From consumer financial services to media and transportation, digital disruption is altering the business landscape dramatically. In a recent survey of 2,000 C-level executives on the impact of digital technologies across 15 industries conducted by Russell Reynolds Associates, business executives cited media (72%), telecom (64%), consumer financial services (61%), retail and technology (57% respectively) as the industries that would be moderately or massively disrupted by digital over the next 12 months.
To date, leaders of long-standing companies have responded to digital disruption in one of three ways, according to PwC. The first option is taking a wait-and-see approach to determine the impact that disruptive companies are having on the market before responding in some way. The problem with this approach is that once disruptors are impacting an industry, it’s often too late for established players to respond. Consider Netflix and Blockbuster.

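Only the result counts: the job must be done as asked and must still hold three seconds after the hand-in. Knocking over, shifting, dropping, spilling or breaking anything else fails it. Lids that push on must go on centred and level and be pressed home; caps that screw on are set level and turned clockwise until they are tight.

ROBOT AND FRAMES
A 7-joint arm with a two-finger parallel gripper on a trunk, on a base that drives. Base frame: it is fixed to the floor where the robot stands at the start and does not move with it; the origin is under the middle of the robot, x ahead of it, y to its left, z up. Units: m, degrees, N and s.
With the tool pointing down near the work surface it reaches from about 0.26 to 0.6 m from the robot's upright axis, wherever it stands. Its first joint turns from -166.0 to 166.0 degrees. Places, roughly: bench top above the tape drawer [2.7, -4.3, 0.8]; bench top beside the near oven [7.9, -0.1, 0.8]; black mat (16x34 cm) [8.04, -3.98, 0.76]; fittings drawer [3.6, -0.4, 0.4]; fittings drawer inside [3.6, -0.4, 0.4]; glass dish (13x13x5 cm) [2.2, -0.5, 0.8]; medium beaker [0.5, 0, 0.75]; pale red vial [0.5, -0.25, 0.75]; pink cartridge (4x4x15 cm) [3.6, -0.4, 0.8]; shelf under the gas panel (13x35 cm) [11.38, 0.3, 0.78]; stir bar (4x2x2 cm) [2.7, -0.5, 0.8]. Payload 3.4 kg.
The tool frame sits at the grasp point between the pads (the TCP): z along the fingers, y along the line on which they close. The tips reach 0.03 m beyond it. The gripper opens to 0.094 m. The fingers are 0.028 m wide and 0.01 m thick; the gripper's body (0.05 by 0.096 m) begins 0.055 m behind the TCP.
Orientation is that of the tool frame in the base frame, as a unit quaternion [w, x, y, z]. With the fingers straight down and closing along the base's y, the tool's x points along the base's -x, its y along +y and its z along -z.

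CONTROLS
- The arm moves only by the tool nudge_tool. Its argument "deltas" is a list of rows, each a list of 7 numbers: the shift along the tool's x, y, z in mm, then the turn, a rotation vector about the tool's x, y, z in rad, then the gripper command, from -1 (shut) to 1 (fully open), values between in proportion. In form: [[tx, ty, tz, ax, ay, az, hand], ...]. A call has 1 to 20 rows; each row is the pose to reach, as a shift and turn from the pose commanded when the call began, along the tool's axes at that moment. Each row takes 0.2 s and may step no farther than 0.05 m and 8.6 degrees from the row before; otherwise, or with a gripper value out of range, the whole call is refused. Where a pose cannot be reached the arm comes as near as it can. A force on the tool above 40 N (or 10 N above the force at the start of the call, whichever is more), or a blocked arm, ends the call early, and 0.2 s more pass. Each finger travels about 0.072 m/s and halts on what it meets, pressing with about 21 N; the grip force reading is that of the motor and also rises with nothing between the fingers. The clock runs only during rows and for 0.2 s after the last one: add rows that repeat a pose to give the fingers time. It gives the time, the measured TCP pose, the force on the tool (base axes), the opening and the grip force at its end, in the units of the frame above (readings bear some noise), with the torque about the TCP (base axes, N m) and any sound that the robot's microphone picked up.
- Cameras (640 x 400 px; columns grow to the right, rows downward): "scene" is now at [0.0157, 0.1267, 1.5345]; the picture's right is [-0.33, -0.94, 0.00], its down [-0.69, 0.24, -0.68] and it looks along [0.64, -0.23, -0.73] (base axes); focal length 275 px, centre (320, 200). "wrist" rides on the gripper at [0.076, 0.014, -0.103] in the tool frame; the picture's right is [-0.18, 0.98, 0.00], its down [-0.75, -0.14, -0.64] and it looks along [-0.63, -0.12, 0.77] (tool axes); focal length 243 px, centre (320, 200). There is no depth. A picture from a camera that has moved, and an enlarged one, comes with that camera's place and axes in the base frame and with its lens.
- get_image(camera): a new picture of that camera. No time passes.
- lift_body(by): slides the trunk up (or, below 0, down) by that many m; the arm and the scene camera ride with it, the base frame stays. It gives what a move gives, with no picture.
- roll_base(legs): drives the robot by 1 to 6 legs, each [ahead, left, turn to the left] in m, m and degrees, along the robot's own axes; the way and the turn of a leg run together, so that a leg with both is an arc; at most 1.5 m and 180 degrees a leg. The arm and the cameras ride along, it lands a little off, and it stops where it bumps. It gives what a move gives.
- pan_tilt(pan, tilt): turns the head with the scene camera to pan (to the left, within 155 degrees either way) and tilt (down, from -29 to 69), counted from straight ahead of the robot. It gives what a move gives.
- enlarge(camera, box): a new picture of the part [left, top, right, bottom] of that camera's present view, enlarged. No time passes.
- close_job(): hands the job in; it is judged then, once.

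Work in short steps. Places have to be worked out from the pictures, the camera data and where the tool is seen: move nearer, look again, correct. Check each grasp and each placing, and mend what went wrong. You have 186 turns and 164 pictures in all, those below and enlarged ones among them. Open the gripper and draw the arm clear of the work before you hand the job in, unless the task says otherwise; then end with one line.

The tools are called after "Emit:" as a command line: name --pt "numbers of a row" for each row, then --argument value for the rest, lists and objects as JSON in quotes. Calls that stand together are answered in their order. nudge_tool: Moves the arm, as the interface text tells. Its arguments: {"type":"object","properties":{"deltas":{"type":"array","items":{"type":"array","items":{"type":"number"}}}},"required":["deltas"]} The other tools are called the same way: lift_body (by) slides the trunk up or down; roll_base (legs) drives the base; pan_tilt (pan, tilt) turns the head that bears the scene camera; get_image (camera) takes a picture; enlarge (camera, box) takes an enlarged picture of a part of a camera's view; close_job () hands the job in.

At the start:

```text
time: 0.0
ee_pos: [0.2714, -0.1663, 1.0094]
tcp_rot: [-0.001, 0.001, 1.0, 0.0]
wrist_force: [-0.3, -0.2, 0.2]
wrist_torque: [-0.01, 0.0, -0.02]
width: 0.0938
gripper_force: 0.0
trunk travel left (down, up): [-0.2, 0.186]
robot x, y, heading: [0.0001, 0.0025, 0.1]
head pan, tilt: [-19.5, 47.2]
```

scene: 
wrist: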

A second approach by incumbent companies is acquiring start-up disruptors to gain access to market-shifting technologies. However, one of the risks associated with this method is that some disruptive models survive and others don’t. For instance, while Microsoft’s 2011 acquisition of Skype continues to deliver value for the technology giant, there were a herd of Internet retailers that launched in the late 1990s but only a small percentage of these survived.
The third method is decidedly more aggressive: investing significant time and money in upgrading company’s own IT infrastructure which is often fragmented and complicated by an assortment of legacy systems that are difficult to upgrade, improve, and integrate with newer technologies.
One of the ways that CIOs can help their companies to respond to disruption is by sharing in clear business language to the C-suite the importance of investing in technologies such as cloud services that can enable the enterprise to become more agile and responsive to market shifts and changing customer behavior while being provisioned at a lower cost.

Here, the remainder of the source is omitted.